### Information supplied

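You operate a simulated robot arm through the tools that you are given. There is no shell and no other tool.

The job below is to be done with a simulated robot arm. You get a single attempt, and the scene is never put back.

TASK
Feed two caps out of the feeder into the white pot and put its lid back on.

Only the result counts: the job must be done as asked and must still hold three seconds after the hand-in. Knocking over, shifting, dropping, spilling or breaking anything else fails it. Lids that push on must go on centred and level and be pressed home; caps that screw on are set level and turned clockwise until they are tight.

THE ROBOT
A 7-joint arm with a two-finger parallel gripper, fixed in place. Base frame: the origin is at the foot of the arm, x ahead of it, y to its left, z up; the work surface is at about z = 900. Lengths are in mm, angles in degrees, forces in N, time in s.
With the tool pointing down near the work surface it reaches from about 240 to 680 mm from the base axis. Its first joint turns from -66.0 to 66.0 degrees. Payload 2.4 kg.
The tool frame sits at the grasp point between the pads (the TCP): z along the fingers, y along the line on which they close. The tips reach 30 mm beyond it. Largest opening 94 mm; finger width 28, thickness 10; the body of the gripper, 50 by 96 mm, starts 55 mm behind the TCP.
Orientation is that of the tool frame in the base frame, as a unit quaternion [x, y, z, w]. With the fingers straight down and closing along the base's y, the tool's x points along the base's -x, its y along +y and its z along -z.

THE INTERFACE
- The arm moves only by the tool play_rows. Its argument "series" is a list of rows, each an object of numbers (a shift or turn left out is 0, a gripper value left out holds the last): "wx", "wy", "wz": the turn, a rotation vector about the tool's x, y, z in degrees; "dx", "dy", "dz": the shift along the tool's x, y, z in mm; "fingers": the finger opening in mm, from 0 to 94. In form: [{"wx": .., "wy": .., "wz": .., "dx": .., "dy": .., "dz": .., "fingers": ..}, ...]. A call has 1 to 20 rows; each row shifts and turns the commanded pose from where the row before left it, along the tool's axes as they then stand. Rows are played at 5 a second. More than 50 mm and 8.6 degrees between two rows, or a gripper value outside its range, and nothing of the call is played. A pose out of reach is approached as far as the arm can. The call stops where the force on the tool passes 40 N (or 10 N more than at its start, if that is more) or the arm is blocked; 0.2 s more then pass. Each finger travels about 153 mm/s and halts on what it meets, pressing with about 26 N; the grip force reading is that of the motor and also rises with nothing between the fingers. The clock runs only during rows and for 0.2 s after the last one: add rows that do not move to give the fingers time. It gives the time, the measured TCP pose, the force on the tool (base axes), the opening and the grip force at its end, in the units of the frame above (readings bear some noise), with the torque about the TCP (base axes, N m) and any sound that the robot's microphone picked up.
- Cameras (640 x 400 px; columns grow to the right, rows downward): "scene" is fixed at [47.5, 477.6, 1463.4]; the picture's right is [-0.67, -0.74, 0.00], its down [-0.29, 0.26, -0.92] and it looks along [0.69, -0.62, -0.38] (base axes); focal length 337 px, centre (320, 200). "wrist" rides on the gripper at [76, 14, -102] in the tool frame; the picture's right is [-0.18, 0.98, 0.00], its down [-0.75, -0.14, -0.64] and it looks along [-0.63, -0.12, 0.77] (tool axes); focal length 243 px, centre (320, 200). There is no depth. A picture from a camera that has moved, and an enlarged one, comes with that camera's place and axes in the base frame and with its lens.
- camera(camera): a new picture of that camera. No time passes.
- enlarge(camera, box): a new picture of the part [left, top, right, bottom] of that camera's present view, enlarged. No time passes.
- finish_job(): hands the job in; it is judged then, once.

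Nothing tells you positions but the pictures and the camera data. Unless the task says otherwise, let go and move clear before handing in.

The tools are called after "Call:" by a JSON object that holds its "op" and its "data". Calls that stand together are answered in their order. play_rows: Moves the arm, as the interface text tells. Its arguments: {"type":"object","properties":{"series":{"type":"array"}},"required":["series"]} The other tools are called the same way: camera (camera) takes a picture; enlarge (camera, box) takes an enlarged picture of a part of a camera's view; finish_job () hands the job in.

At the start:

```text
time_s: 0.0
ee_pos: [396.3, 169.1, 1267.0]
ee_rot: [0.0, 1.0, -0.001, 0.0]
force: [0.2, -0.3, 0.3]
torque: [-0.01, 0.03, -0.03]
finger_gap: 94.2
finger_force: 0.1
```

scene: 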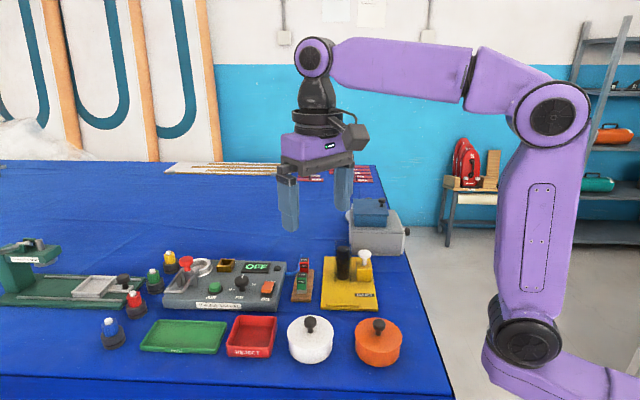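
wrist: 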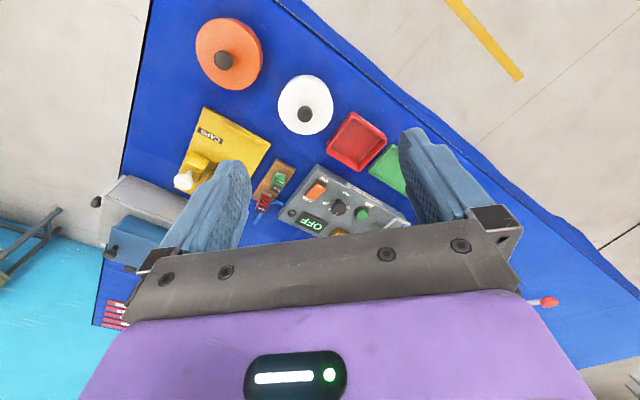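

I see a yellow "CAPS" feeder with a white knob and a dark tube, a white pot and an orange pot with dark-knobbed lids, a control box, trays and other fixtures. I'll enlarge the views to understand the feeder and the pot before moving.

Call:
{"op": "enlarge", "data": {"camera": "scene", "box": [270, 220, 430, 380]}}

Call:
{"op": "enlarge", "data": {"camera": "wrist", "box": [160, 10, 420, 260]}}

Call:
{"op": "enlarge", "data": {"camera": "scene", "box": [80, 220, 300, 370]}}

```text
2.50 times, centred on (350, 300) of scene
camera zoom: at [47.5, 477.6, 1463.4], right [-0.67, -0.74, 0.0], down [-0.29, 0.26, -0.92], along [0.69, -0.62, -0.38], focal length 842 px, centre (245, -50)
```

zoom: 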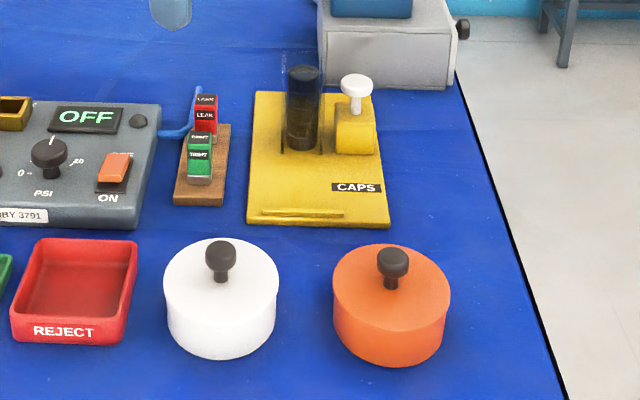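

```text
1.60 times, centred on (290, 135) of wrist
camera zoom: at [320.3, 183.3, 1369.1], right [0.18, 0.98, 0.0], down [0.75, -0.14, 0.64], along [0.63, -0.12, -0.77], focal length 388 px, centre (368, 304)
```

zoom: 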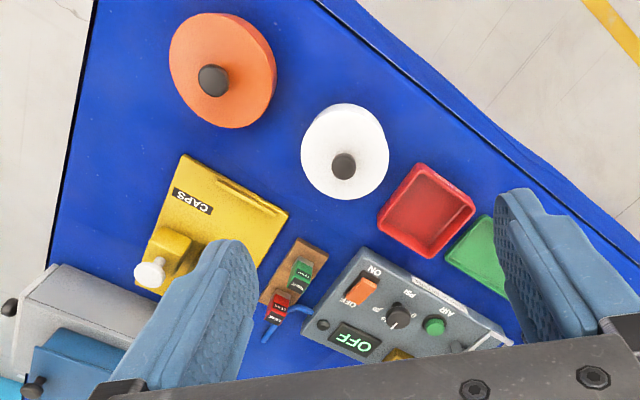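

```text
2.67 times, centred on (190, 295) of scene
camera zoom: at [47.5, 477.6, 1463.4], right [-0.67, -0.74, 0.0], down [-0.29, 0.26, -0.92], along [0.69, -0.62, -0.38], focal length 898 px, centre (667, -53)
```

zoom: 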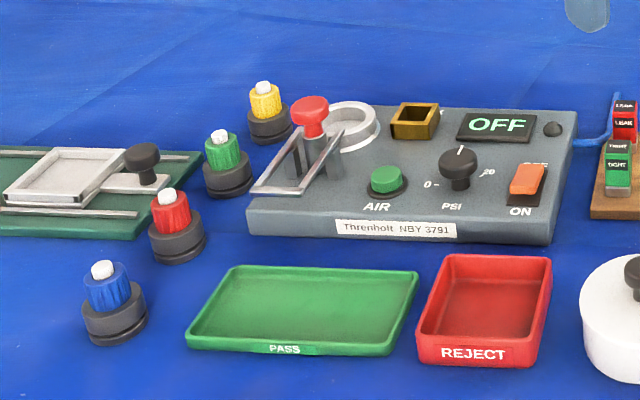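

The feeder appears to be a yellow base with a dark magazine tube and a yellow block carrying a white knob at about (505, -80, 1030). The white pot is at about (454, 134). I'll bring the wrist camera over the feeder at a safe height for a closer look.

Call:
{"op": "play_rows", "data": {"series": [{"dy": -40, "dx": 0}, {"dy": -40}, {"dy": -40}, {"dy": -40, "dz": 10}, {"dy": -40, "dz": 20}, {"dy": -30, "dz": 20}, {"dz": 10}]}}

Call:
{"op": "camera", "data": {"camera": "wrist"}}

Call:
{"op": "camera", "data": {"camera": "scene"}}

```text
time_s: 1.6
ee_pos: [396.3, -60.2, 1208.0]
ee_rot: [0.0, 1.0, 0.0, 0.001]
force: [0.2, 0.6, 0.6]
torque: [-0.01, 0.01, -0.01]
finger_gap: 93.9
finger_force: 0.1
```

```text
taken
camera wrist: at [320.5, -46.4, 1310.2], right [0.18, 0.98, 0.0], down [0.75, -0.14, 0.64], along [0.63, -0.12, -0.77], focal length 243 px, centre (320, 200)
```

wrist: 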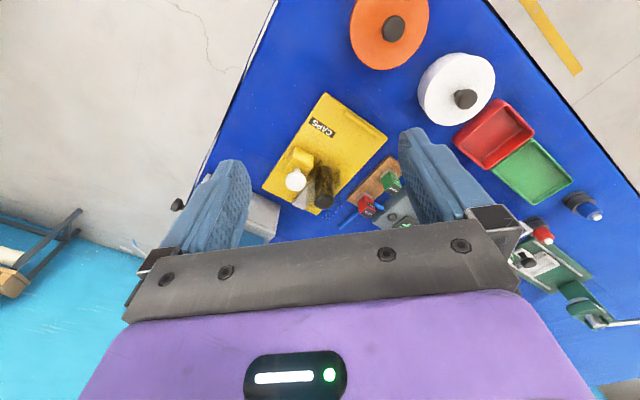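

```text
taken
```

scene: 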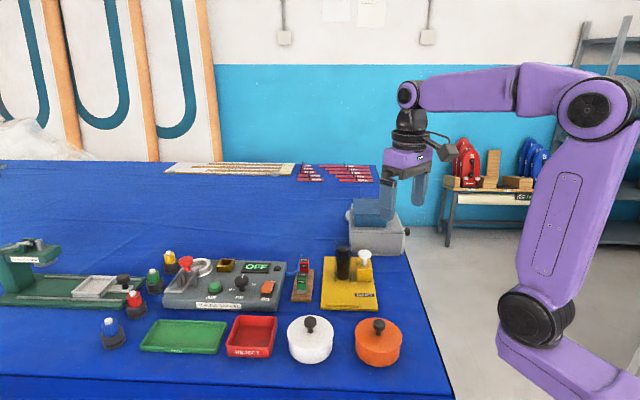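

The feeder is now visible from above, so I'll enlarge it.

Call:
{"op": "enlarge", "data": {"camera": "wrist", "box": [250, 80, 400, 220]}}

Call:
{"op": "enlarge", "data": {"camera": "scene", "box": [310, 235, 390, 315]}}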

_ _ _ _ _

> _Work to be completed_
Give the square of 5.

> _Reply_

######

> _Work to be completed_
Go through the material above and count the lines that include "enlarged". Give the number alone.

> _Reply_
3